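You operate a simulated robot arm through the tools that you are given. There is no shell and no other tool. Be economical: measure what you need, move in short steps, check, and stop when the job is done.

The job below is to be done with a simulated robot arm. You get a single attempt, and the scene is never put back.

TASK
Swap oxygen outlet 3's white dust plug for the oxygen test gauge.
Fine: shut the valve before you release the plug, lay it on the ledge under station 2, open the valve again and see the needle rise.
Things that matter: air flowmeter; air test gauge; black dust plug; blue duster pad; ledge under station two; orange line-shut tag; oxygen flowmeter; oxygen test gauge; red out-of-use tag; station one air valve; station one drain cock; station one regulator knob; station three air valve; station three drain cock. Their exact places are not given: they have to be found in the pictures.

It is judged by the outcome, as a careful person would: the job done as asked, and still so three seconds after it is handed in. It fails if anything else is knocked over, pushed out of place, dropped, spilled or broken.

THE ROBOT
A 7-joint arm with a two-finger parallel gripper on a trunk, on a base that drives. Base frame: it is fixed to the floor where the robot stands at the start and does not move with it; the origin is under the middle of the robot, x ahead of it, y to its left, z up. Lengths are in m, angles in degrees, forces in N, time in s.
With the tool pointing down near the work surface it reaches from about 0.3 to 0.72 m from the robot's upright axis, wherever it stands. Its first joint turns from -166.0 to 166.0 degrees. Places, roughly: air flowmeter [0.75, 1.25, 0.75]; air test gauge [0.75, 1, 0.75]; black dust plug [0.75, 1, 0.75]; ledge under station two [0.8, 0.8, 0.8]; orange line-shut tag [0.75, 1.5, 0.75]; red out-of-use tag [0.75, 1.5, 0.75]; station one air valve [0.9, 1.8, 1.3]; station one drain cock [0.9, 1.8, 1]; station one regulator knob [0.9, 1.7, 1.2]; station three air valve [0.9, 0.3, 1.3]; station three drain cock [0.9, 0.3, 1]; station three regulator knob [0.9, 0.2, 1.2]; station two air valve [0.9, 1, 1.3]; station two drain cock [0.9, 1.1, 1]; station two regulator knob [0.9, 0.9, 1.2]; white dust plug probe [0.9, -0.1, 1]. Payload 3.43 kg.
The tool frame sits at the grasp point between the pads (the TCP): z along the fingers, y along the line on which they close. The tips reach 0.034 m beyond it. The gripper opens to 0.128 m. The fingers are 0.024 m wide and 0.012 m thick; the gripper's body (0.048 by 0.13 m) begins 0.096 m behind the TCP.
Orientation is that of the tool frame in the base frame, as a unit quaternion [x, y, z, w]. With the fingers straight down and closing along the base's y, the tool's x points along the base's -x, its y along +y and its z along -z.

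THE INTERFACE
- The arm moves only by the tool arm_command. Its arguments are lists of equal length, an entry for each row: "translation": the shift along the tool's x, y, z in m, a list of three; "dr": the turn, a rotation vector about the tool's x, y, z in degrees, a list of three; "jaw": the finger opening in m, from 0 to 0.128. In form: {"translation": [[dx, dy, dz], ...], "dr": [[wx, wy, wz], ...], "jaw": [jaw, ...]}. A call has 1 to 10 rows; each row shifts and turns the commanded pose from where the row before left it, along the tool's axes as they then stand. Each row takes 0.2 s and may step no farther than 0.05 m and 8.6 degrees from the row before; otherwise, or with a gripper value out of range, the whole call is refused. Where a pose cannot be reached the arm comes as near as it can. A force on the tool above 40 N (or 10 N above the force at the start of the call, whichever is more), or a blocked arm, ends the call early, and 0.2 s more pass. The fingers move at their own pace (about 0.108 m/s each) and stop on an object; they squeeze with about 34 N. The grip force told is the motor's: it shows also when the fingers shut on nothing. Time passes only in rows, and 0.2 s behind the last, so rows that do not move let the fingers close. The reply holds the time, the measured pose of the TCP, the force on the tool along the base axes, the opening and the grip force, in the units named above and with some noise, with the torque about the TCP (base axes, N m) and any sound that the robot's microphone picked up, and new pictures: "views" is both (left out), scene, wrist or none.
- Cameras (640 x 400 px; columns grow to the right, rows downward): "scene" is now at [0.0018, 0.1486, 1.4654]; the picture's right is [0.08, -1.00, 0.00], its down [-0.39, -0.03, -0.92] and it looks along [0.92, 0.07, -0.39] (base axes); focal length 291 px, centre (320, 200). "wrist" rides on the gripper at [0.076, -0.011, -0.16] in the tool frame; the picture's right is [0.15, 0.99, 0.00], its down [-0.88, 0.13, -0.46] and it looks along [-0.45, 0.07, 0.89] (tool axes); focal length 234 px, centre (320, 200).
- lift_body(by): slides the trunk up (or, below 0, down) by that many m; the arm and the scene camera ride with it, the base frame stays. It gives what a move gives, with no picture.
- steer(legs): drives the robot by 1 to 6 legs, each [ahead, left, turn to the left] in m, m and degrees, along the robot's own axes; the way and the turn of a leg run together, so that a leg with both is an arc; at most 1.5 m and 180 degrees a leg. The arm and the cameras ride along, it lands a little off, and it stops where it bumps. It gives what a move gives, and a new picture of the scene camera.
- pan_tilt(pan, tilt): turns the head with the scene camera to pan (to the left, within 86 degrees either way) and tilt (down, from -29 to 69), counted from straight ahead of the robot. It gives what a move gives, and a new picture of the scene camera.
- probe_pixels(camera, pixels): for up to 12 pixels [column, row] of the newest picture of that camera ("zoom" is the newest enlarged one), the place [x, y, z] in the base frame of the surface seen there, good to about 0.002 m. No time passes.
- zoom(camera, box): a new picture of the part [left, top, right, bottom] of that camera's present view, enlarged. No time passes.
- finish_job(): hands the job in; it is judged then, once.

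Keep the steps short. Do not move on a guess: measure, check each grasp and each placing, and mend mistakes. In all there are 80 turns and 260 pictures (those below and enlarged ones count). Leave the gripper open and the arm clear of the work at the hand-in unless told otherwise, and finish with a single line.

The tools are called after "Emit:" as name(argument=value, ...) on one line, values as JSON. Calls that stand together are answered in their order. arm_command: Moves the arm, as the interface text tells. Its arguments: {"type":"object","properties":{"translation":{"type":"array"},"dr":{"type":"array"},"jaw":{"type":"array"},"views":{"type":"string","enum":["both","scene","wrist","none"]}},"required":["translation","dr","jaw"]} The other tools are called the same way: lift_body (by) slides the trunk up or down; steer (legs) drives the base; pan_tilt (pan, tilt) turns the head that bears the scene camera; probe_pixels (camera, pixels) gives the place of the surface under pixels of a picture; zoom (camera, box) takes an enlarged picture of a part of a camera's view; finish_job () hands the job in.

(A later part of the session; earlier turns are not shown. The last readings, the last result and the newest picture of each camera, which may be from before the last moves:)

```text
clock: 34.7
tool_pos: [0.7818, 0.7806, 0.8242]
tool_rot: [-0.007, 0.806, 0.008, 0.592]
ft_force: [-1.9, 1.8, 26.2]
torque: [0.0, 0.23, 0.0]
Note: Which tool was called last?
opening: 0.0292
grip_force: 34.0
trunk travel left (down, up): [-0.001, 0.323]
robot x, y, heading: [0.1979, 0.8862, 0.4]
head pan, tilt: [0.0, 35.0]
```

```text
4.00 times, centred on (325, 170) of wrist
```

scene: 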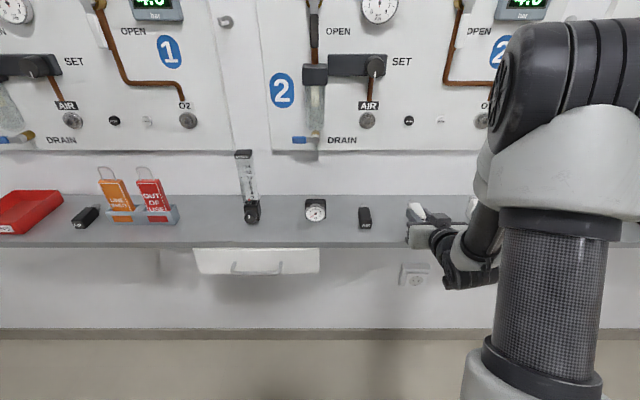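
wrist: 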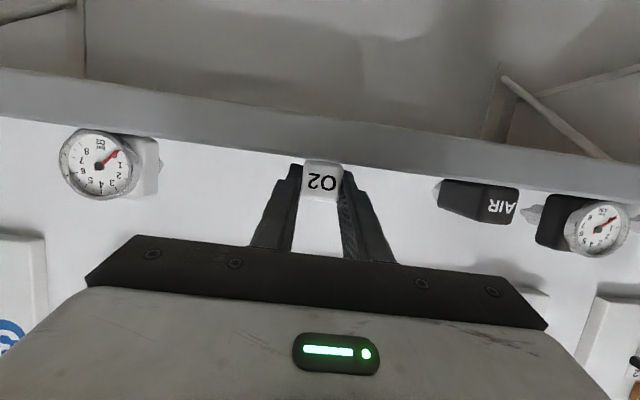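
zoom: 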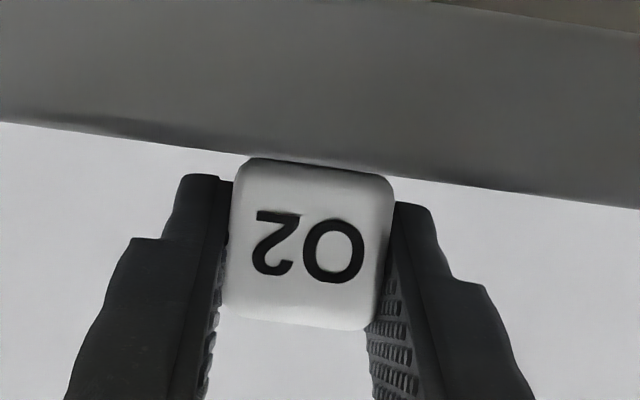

....................

> _Problem description_:
Pictures in the data above should not be copied; transcribe everything else exactly.

> _Result of the task_:
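You operate a simulated robot arm through the tools that you are given. There is no shell and no other tool. Be economical: measure what you need, move in short steps, check, and stop when the job is done.

The job below is to be done with a simulated robot arm. You get a single attempt, and the scene is never put back.

TASK
Swap oxygen outlet 3's white dust plug for the oxygen test gauge.
Fine: shut the valve before you release the plug, lay it on the ledge under station 2, open the valve again and see the needle rise.
Things that matter: air flowmeter; air test gauge; black dust plug; blue duster pad; ledge under station two; orange line-shut tag; oxygen flowmeter; oxygen test gauge; red out-of-use tag; station one air valve; station one drain cock; station one regulator knob; station three air valve; station three drain cock. Their exact places are not given: they have to be found in the pictures.

It is judged by the outcome, as a careful person would: the job done as asked, and still so three seconds after it is handed in. It fails if anything else is knocked over, pushed out of place, dropped, spilled or broken.

THE ROBOT
A 7-joint arm with a two-finger parallel gripper on a trunk, on a base that drives. Base frame: it is fixed to the floor where the robot stands at the start and does not move with it; the origin is under the middle of the robot, x ahead of it, y to its left, z up. Lengths are in m, angles in degrees, forces in N, time in s.
With the tool pointing down near the work surface it reaches from about 0.3 to 0.72 m from the robot's upright axis, wherever it stands. Its first joint turns from -166.0 to 166.0 degrees. Places, roughly: air flowmeter [0.75, 1.25, 0.75]; air test gauge [0.75, 1, 0.75]; black dust plug [0.75, 1, 0.75]; ledge under station two [0.8, 0.8, 0.8]; orange line-shut tag [0.75, 1.5, 0.75]; red out-of-use tag [0.75, 1.5, 0.75]; station one air valve [0.9, 1.8, 1.3]; station one drain cock [0.9, 1.8, 1]; station one regulator knob [0.9, 1.7, 1.2]; station three air valve [0.9, 0.3, 1.3]; station three drain cock [0.9, 0.3, 1]; station three regulator knob [0.9, 0.2, 1.2]; station two air valve [0.9, 1, 1.3]; station two drain cock [0.9, 1.1, 1]; station two regulator knob [0.9, 0.9, 1.2]; white dust plug probe [0.9, -0.1, 1]. Payload 3.43 kg.
The tool frame sits at the grasp point between the pads (the TCP): z along the fingers, y along the line on which they close. The tips reach 0.034 m beyond it. The gripper opens to 0.128 m. The fingers are 0.024 m wide and 0.012 m thick; the gripper's body (0.048 by 0.13 m) begins 0.096 m behind the TCP.
Orientation is that of the tool frame in the base frame, as a unit quaternion [x, y, z, w]. With the fingers straight down and closing along the base's y, the tool's x points along the base's -x, its y along +y and its z along -z.

THE INTERFACE
- The arm moves only by the tool arm_command. Its arguments are lists of equal length, an entry for each row: "translation": the shift along the tool's x, y, z in m, a list of three; "dr": the turn, a rotation vector about the tool's x, y, z in degrees, a list of three; "jaw": the finger opening in m, from 0 to 0.128. In form: {"translation": [[dx, dy, dz], ...], "dr": [[wx, wy, wz], ...], "jaw": [jaw, ...]}. A call has 1 to 10 rows; each row shifts and turns the commanded pose from where the row before left it, along the tool's axes as they then stand. Each row takes 0.2 s and may step no farther than 0.05 m and 8.6 degrees from the row before; otherwise, or with a gripper value out of range, the whole call is refused. Where a pose cannot be reached the arm comes as near as it can. A force on the tool above 40 N (or 10 N above the force at the start of the call, whichever is more), or a blocked arm, ends the call early, and 0.2 s more pass. The fingers move at their own pace (about 0.108 m/s each) and stop on an object; they squeeze with about 34 N. The grip force told is the motor's: it shows also when the fingers shut on nothing. Time passes only in rows, and 0.2 s behind the last, so rows that do not move let the fingers close. The reply holds the time, the measured pose of the TCP, the force on the tool along the base axes, the opening and the grip force, in the units named above and with some noise, with the torque about the TCP (base axes, N m) and any sound that the robot's microphone picked up, and new pictures: "views" is both (left out), scene, wrist or none.
- Cameras (640 x 400 px; columns grow to the right, rows downward): "scene" is now at [0.0018, 0.1486, 1.4654]; the picture's right is [0.08, -1.00, 0.00], its down [-0.39, -0.03, -0.92] and it looks along [0.92, 0.07, -0.39] (base axes); focal length 291 px, centre (320, 200). "wrist" rides on the gripper at [0.076, -0.011, -0.16] in the tool frame; the picture's right is [0.15, 0.99, 0.00], its down [-0.88, 0.13, -0.46] and it looks along [-0.45, 0.07, 0.89] (tool axes); focal length 234 px, centre (320, 200).
- lift_body(by): slides the trunk up (or, below 0, down) by that many m; the arm and the scene camera ride with it, the base frame stays. It gives what a move gives, with no picture.
- steer(legs): drives the robot by 1 to 6 legs, each [ahead, left, turn to the left] in m, m and degrees, along the robot's own axes; the way and the turn of a leg run together, so that a leg with both is an arc; at most 1.5 m and 180 degrees a leg. The arm and the cameras ride along, it lands a little off, and it stops where it bumps. It gives what a move gives, and a new picture of the scene camera.
- pan_tilt(pan, tilt): turns the head with the scene camera to pan (to the left, within 86 degrees either way) and tilt (down, from -29 to 69), counted from straight ahead of the robot. It gives what a move gives, and a new picture of the scene camera.
- probe_pixels(camera, pixels): for up to 12 pixels [column, row] of the newest picture of that camera ("zoom" is the newest enlarged one), the place [x, y, z] in the base frame of the surface seen there, good to about 0.002 m. No time passes.
- zoom(camera, box): a new picture of the part [left, top, right, bottom] of that camera's present view, enlarged. No time passes.
- finish_job(): hands the job in; it is judged then, once.

Keep the steps short. Do not move on a guess: measure, check each grasp and each placing, and mend mistakes. In all there are 80 turns and 260 pictures (those below and enlarged ones count). Leave the gripper open and the arm clear of the work at the hand-in unless told otherwise, and finish with a single line.

The tools are called after "Emit:" as name(argument=value, ...) on one line, values as JSON. Calls that stand together are answered in their order. arm_command: Moves the arm, as the interface text tells. Its arguments: {"type":"object","properties":{"translation":{"type":"array"},"dr":{"type":"array"},"jaw":{"type":"array"},"views":{"type":"string","enum":["both","scene","wrist","none"]}},"required":["translation","dr","jaw"]} The other tools are called the same way: lift_body (by) slides the trunk up or down; steer (legs) drives the base; pan_tilt (pan, tilt) turns the head that bears the scene camera; probe_pixels (camera, pixels) gives the place of the surface under pixels of a picture; zoom (camera, box) takes an enlarged picture of a part of a camera's view; finish_job () hands the job in.

(A later part of the session; earlier turns are not shown. The last readings, the last result and the newest picture of each camera, which may be from before the last moves:)

```text
clock: 34.7
tool_pos: [0.7818, 0.7806, 0.8242]
tool_rot: [-0.007, 0.806, 0.008, 0.592]
ft_force: [-1.9, 1.8, 26.2]
torque: [0.0, 0.23, 0.0]
Note: Which tool was called last?
opening: 0.0292
grip_force: 34.0
trunk travel left (down, up): [-0.001, 0.323]
robot x, y, heading: [0.1979, 0.8862, 0.4]
head pan, tilt: [0.0, 35.0]
```

```text
4.00 times, centred on (325, 170) of wrist
```

scene: 
wrist: 
zoom: 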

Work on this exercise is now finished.